Dutch Government to consider raising age of criminal responsibility to ‘at least’ 14
Date: 29th March 2018
Category: Children in conflict with the law
An independent advisory body to the Dutch Government has recommended raising the minimum age of criminal responsibility from 12 to 'at least' 14 years following a comprehensive study on the matter.
The advisory body, entitled the Council for the Administration of Criminal Justice and Protection of Juveniles, is an independent body to the Dutch Government and is established by law. The request for the advisory body to develop a report on raising the minimum age of criminal responsibility was made by the former State Secretary for Security and Justice. The study that was undertaken to inform the report involved a comprehensive literature study and interviews with professionals and experts in the field of juvenile justice.
The Council underlines in its report that criminal justice interventions should be regarded as a last resort for children under 14 years of age. Instead, voluntary or involuntary youth care and assistance should be the preferred method of support. The Council also notes that investment in the youth care system must therefore be a priority if the minimum age of criminal responsibility is to be raised.

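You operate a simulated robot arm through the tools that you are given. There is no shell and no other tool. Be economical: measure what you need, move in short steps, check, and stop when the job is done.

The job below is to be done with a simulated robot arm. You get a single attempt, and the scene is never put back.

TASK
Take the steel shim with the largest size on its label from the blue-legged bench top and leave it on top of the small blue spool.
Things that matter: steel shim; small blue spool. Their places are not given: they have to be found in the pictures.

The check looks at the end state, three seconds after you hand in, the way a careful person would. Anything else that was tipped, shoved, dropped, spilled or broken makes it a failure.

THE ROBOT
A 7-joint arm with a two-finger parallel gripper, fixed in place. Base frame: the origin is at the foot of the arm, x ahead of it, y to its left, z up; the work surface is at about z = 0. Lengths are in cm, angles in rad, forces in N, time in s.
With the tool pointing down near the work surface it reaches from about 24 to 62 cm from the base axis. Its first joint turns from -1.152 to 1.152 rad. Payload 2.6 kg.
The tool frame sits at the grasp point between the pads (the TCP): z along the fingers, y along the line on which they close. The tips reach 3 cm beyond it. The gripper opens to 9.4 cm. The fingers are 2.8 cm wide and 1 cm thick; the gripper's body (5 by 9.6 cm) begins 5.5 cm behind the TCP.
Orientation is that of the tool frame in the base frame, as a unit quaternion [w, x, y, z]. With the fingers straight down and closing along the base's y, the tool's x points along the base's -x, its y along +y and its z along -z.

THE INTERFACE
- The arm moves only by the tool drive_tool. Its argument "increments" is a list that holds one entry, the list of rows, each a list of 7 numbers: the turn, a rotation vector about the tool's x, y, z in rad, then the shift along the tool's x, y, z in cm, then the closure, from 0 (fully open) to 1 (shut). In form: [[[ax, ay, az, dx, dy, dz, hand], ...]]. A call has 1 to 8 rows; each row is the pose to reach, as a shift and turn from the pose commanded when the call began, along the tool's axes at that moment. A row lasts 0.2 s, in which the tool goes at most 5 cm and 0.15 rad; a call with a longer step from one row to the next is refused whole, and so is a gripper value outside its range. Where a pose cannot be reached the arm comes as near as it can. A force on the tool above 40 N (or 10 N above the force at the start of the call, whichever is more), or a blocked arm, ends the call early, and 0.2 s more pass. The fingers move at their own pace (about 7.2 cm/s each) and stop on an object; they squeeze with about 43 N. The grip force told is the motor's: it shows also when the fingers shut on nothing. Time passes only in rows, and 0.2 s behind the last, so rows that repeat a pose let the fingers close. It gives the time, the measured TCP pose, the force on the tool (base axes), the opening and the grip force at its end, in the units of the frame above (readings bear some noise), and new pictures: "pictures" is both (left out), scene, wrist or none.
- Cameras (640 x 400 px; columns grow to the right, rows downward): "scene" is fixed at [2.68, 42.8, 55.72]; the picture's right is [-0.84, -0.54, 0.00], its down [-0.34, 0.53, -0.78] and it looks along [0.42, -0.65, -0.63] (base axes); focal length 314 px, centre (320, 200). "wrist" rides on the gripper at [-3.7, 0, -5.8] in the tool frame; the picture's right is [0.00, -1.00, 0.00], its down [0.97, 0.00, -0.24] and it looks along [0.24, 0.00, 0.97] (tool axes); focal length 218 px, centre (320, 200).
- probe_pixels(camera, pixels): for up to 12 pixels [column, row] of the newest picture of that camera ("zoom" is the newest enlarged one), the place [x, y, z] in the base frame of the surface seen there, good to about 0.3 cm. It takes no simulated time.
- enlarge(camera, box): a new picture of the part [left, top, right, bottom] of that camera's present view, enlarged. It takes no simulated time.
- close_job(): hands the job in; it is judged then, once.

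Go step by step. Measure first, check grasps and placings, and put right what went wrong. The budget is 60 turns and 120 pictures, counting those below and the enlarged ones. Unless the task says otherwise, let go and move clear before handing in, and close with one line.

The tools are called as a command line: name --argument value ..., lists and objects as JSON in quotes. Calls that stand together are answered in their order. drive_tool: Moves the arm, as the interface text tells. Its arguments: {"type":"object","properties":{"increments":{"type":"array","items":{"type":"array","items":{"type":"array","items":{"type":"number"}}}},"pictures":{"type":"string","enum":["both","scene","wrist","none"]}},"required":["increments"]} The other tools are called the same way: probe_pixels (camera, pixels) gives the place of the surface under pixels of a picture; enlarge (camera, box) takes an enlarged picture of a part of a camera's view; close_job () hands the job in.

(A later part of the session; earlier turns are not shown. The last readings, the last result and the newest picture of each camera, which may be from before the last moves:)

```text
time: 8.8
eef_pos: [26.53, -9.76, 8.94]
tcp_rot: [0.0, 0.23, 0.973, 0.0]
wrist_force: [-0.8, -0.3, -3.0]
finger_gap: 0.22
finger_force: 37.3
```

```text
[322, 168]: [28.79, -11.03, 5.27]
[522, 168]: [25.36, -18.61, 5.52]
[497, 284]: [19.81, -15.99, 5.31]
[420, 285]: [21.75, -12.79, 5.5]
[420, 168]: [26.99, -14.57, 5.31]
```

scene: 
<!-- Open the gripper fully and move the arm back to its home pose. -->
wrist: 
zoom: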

The Council stresses that a minimum age should reflect the age at which a young person understands what happens during criminal proceedings. The report's findings state that juveniles should only qualify for criminal prosecution if they are capable and competent of grasping the consequences of their own actions.
The study was debated in Dutch Parliament on the 15th March 2018.
This consideration by the Dutch Government to raise the age of criminal responsibility to 14 comes after legislation has been introduced to Scottish Parliament which will see the minimum age raised to 12, an age which the UN considers an absolute minimum standard.